A computational inverse random source problem for elastic waves
Hao Gu, Tianjiao Wang, Xiang Xu, Yue Zhao
TL;DR
The paper tackles the inverse random source problem for three-dimensional elastic waves driven by additive white noise, aiming to reconstruct the variance of the random source from single-frequency boundary correlation data. It develops a non-iterative method that uses pairs of complex exponential solutions and Itô isometry to link correlation data to Fourier coefficients of the variance, forming a 3×3 linear system to recover the diagonal variance components for each Fourier mode. A comprehensive error analysis accounts for high-frequency truncation, linear-system conditioning, and Monte Carlo data noise, providing an explicit bound that guides regularization. Numerical experiments in 3D validate the approach, showing accurate variance reconstructions with manageable error growth and demonstrating the method’s stability across frequencies and regularization parameters; the framework also suggests straightforward extensions to stochastic Maxwell equations and to inhomogeneous media.
Abstract
This paper investigates the inverse random source problem for elastic waves in three dimensions, where the source is assumed to be driven by an additive white noise.
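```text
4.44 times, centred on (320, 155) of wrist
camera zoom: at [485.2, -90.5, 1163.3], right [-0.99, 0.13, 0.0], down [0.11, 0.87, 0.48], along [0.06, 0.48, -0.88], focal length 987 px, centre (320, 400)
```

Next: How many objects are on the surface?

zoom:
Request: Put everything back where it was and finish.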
A novel computational method is proposed for reconstructing the variance of the random source from the correlation boundary measurement of the wave field. Compared with existing multi-frequency iterative approaches, our method is non-iterative and requires data at only a single frequency. As a result, the computational cost is significantly reduced. Furthermore, rigorous error analysis is conducted for the proposed method, which gives a quantitative error estimate. Numerical examples are presented to demonstrate effectiveness of the proposed method. Moreover, this method can to be directly applied to stochastic Maxwell equations.